» **REQUIREMENTS**:
Your task is to repeat the lines below exactly, excluding any pictures they contain. Give them as a JSON list of strings, one for each line, with blank lines left out.

» **DATASET CONTENT**:
* * *

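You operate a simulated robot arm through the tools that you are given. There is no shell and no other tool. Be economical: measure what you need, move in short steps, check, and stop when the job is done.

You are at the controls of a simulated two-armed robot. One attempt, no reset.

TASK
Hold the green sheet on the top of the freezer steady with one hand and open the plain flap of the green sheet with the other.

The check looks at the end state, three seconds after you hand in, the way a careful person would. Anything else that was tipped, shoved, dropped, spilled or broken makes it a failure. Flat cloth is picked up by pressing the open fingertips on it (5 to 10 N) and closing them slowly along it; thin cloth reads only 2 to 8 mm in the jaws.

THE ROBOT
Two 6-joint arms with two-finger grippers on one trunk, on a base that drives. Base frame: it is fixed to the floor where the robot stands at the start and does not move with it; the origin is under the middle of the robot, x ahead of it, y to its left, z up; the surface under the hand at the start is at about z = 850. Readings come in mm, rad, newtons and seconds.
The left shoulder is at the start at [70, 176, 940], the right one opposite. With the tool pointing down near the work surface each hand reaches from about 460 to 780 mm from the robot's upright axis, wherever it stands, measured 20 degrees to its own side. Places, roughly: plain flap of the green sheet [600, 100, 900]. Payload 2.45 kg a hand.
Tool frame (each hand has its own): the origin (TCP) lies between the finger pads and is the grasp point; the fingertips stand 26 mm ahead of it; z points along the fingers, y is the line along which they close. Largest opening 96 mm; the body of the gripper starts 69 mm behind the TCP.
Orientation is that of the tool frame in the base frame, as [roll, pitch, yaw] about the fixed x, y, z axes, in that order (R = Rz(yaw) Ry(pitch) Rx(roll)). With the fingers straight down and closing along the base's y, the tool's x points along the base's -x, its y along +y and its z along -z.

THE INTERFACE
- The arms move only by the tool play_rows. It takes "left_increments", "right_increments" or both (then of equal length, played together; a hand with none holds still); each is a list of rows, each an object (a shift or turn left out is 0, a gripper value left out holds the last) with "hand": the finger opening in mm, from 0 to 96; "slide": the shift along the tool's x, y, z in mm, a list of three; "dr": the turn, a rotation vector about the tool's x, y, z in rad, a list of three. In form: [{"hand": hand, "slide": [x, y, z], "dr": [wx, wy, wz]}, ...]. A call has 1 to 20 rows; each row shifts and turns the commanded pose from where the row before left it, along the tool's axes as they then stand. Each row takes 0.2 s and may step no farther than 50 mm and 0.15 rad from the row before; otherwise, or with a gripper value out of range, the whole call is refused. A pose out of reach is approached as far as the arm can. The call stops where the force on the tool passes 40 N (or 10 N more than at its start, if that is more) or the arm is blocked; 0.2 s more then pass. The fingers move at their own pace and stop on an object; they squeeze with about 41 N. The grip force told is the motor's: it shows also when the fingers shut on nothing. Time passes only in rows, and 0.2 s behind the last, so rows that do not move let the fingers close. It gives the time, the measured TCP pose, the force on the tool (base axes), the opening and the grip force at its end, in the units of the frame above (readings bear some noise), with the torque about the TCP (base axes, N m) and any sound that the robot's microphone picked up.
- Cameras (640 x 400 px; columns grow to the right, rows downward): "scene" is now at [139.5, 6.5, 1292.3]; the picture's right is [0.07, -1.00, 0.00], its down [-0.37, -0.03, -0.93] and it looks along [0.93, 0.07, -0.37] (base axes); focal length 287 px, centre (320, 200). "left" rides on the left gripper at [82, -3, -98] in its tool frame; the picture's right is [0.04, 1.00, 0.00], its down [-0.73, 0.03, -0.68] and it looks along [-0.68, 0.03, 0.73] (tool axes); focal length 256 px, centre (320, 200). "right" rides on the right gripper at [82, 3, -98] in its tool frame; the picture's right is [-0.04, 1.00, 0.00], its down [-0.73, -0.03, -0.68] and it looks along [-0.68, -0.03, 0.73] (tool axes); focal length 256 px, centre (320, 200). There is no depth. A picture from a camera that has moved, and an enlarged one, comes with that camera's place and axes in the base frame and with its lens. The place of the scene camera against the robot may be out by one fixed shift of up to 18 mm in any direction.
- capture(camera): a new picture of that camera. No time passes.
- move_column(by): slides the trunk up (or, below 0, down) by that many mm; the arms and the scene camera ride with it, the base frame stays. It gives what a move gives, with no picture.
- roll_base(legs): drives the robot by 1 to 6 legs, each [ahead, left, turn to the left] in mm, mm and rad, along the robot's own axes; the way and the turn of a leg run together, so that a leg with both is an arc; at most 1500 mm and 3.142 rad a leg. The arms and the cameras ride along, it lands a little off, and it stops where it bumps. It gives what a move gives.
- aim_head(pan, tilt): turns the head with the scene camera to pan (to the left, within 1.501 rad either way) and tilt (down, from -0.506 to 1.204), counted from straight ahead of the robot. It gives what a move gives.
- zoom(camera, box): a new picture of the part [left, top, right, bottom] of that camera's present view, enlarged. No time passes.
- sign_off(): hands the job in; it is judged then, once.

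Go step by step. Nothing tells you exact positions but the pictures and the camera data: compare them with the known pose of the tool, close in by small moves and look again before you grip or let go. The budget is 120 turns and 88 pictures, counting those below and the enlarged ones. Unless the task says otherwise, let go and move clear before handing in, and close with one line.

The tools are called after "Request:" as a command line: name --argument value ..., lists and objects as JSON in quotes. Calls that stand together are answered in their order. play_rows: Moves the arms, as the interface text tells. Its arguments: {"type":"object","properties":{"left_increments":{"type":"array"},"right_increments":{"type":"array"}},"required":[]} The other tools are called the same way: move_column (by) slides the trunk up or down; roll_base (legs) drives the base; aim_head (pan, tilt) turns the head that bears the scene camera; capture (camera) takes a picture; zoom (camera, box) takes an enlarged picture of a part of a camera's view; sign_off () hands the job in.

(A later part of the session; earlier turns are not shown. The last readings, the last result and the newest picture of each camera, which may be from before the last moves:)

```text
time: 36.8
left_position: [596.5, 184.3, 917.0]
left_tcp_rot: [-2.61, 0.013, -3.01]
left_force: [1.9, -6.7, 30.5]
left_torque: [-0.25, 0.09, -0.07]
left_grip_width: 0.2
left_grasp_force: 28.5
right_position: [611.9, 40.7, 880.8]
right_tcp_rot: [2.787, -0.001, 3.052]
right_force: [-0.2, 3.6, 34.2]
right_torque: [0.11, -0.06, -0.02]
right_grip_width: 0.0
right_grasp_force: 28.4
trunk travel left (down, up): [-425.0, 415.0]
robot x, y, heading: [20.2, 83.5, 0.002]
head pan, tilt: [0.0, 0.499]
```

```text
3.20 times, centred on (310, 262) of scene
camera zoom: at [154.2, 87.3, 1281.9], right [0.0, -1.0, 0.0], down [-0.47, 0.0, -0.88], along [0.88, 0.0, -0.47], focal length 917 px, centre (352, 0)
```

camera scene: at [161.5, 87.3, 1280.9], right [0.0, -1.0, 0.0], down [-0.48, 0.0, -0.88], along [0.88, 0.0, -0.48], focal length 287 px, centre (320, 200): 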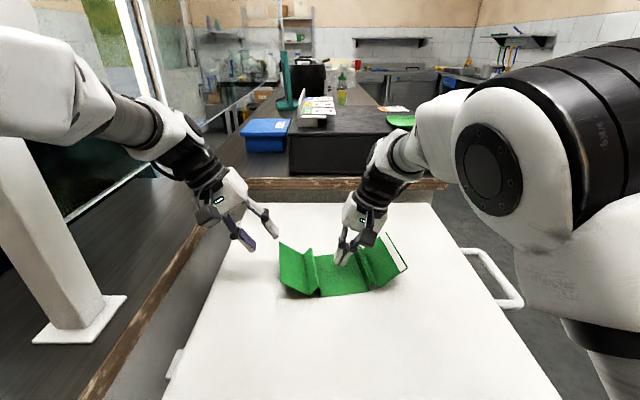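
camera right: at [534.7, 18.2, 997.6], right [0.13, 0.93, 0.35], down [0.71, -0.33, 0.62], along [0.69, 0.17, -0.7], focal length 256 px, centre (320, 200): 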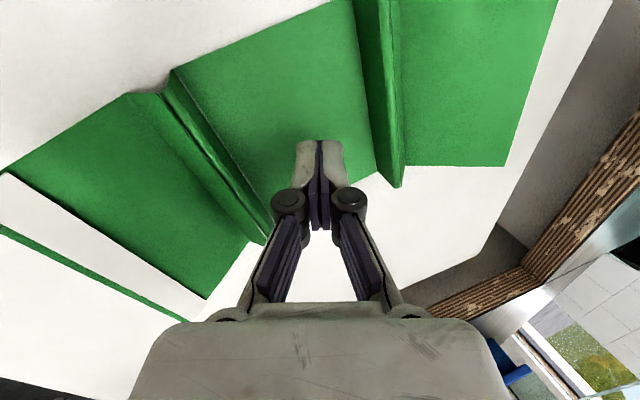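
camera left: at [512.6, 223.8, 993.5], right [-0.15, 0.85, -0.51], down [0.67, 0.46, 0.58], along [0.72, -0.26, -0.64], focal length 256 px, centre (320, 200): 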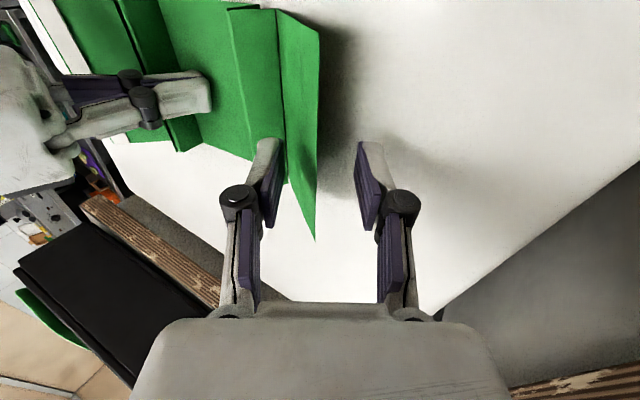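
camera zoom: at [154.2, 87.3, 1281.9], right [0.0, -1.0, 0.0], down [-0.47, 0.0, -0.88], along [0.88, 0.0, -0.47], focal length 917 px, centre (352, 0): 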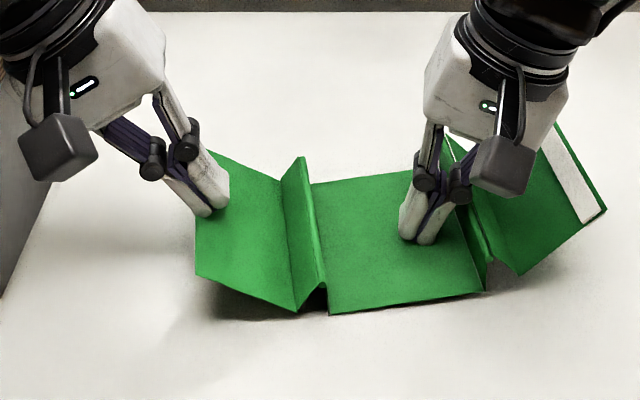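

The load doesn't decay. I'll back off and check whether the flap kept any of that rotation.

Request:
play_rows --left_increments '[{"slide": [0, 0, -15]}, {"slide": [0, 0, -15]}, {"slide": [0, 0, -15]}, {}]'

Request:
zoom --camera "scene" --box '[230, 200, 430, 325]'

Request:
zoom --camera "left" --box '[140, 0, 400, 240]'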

* * *

» **FINAL RESULT**:
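[
  "You operate a simulated robot arm through the tools that you are given. There is no shell and no other tool. Be economical: measure what you need, move in short steps, check, and stop when the job is done.",
  "You are at the controls of a simulated two-armed robot. One attempt, no reset.",
  "TASK",
  "Hold the green sheet on the top of the freezer steady with one hand and open the plain flap of the green sheet with the other.",
  "The check looks at the end state, three seconds after you hand in, the way a careful person would. Anything else that was tipped, shoved, dropped, spilled or broken makes it a failure. Flat cloth is picked up by pressing the open fingertips on it (5 to 10 N) and closing them slowly along it; thin cloth reads only 2 to 8 mm in the jaws.",
  "THE ROBOT",
  "Two 6-joint arms with two-finger grippers on one trunk, on a base that drives. Base frame: it is fixed to the floor where the robot stands at the start and does not move with it; the origin is under the middle of the robot, x ahead of it, y to its left, z up; the surface under the hand at the start is at about z = 850. Readings come in mm, rad, newtons and seconds.",
  "The left shoulder is at the start at [70, 176, 940], the right one opposite. With the tool pointing down near the work surface each hand reaches from about 460 to 780 mm from the robot's upright axis, wherever it stands, measured 20 degrees to its own side. Places, roughly: plain flap of the green sheet [600, 100, 900]. Payload 2.45 kg a hand.",
  "Tool frame (each hand has its own): the origin (TCP) lies between the finger pads and is the grasp point; the fingertips stand 26 mm ahead of it; z points along the fingers, y is the line along which they close. Largest opening 96 mm; the body of the gripper starts 69 mm behind the TCP.",
  "Orientation is that of the tool frame in the base frame, as [roll, pitch, yaw] about the fixed x, y, z axes, in that order (R = Rz(yaw) Ry(pitch) Rx(roll)). With the fingers straight down and closing along the base's y, the tool's x points along the base's -x, its y along +y and its z along -z.",
  "THE INTERFACE",
  "- The arms move only by the tool play_rows. It takes \"left_increments\", \"right_increments\" or both (then of equal length, played together; a hand with none holds still); each is a list of rows, each an object (a shift or turn left out is 0, a gripper value left out holds the last) with \"hand\": the finger opening in mm, from 0 to 96; \"slide\": the shift along the tool's x, y, z in mm, a list of three; \"dr\": the turn, a rotation vector about the tool's x, y, z in rad, a list of three. In form: [{\"hand\": hand, \"slide\": [x, y, z], \"dr\": [wx, wy, wz]}, ...]. A call has 1 to 20 rows; each row shifts and turns the commanded pose from where the row before left it, along the tool's axes as they then stand. Each row takes 0.2 s and may step no farther than 50 mm and 0.15 rad from the row before; otherwise, or with a gripper value out of range, the whole call is refused. A pose out of reach is approached as far as the arm can. The call stops where the force on the tool passes 40 N (or 10 N more than at its start, if that is more) or the arm is blocked; 0.2 s more then pass. The fingers move at their own pace and stop on an object; they squeeze with about 41 N. The grip force told is the motor's: it shows also when the fingers shut on nothing. Time passes only in rows, and 0.2 s behind the last, so rows that do not move let the fingers close. It gives the time, the measured TCP pose, the force on the tool (base axes), the opening and the grip force at its end, in the units of the frame above (readings bear some noise), with the torque about the TCP (base axes, N m) and any sound that the robot's microphone picked up.",
  "- Cameras (640 x 400 px; columns grow to the right, rows downward): \"scene\" is now at [139.5, 6.5, 1292.3]; the picture's right is [0.07, -1.00, 0.00], its down [-0.37, -0.03, -0.93] and it looks along [0.93, 0.07, -0.37] (base axes); focal length 287 px, centre (320, 200). \"left\" rides on the left gripper at [82, -3, -98] in its tool frame; the picture's right is [0.04, 1.00, 0.00], its down [-0.73, 0.03, -0.68] and it looks along [-0.68, 0.03, 0.73] (tool axes); focal length 256 px, centre (320, 200). \"right\" rides on the right gripper at [82, 3, -98] in its tool frame; the picture's right is [-0.04, 1.00, 0.00], its down [-0.73, -0.03, -0.68] and it looks along [-0.68, -0.03, 0.73] (tool axes); focal length 256 px, centre (320, 200). There is no depth. A picture from a camera that has moved, and an enlarged one, comes with that camera's place and axes in the base frame and with its lens. The place of the scene camera against the robot may be out by one fixed shift of up to 18 mm in any direction.",
  "- capture(camera): a new picture of that camera. No time passes.",
  "- move_column(by): slides the trunk up (or, below 0, down) by that many mm; the arms and the scene camera ride with it, the base frame stays. It gives what a move gives, with no picture.",
  "- roll_base(legs): drives the robot by 1 to 6 legs, each [ahead, left, turn to the left] in mm, mm and rad, along the robot's own axes; the way and the turn of a leg run together, so that a leg with both is an arc; at most 1500 mm and 3.142 rad a leg. The arms and the cameras ride along, it lands a little off, and it stops where it bumps. It gives what a move gives.",
  "- aim_head(pan, tilt): turns the head with the scene camera to pan (to the left, within 1.501 rad either way) and tilt (down, from -0.506 to 1.204), counted from straight ahead of the robot. It gives what a move gives.",
  "- zoom(camera, box): a new picture of the part [left, top, right, bottom] of that camera's present view, enlarged. No time passes.",
  "- sign_off(): hands the job in; it is judged then, once.",
  "Go step by step. Nothing tells you exact positions but the pictures and the camera data: compare them with the known pose of the tool, close in by small moves and look again before you grip or let go. The budget is 120 turns and 88 pictures, counting those below and the enlarged ones. Unless the task says otherwise, let go and move clear before handing in, and close with one line.",
  "The tools are called after \"Request:\" as a command line: name --argument value ..., lists and objects as JSON in quotes. Calls that stand together are answered in their order. play_rows: Moves the arms, as the interface text tells. Its arguments: {\"type\":\"object\",\"properties\":{\"left_increments\":{\"type\":\"array\"},\"right_increments\":{\"type\":\"array\"}},\"required\":[]} The other tools are called the same way: move_column (by) slides the trunk up or down; roll_base (legs) drives the base; aim_head (pan, tilt) turns the head that bears the scene camera; capture (camera) takes a picture; zoom (camera, box) takes an enlarged picture of a part of a camera's view; sign_off () hands the job in.",
  "(A later part of the session; earlier turns are not shown. The last readings, the last result and the newest picture of each camera, which may be from before the last moves:)",
  "```text",
  "time: 36.8",
  "left_position: [596.5, 184.3, 917.0]",
  "left_tcp_rot: [-2.61, 0.013, -3.01]",
  "left_force: [1.9, -6.7, 30.5]",
  "left_torque: [-0.25, 0.09, -0.07]",
  "left_grip_width: 0.2",
  "left_grasp_force: 28.5",
  "right_position: [611.9, 40.7, 880.8]",
  "right_tcp_rot: [2.787, -0.001, 3.052]",
  "right_force: [-0.2, 3.6, 34.2]",
  "right_torque: [0.11, -0.06, -0.02]",
  "right_grip_width: 0.0",
  "right_grasp_force: 28.4",
  "trunk travel left (down, up): [-425.0, 415.0]",
  "robot x, y, heading: [20.2, 83.5, 0.002]",
  "head pan, tilt: [0.0, 0.499]",
  "```",
  "```text",
  "3.20 times, centred on (310, 262) of scene",
  "camera zoom: at [154.2, 87.3, 1281.9], right [0.0, -1.0, 0.0], down [-0.47, 0.0, -0.88], along [0.88, 0.0, -0.47], focal length 917 px, centre (352, 0)",
  "```",
  "camera scene: at [161.5, 87.3, 1280.9], right [0.0, -1.0, 0.0], down [-0.48, 0.0, -0.88], along [0.88, 0.0, -0.48], focal length 287 px, centre (320, 200): ",
  "camera right: at [534.7, 18.2, 997.6], right [0.13, 0.93, 0.35], down [0.71, -0.33, 0.62], along [0.69, 0.17, -0.7], focal length 256 px, centre (320, 200): ",
  "camera left: at [512.6, 223.8, 993.5], right [-0.15, 0.85, -0.51], down [0.67, 0.46, 0.58], along [0.72, -0.26, -0.64], focal length 256 px, centre (320, 200): ",
  "camera zoom: at [154.2, 87.3, 1281.9], right [0.0, -1.0, 0.0], down [-0.47, 0.0, -0.88], along [0.88, 0.0, -0.47], focal length 917 px, centre (352, 0): ",
  "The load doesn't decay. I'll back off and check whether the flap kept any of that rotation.",
  "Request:",
  "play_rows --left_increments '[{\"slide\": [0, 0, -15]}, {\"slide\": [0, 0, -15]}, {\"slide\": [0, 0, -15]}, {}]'",
  "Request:",
  "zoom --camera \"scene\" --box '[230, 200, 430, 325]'",
  "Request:",
  "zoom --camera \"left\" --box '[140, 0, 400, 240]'"
]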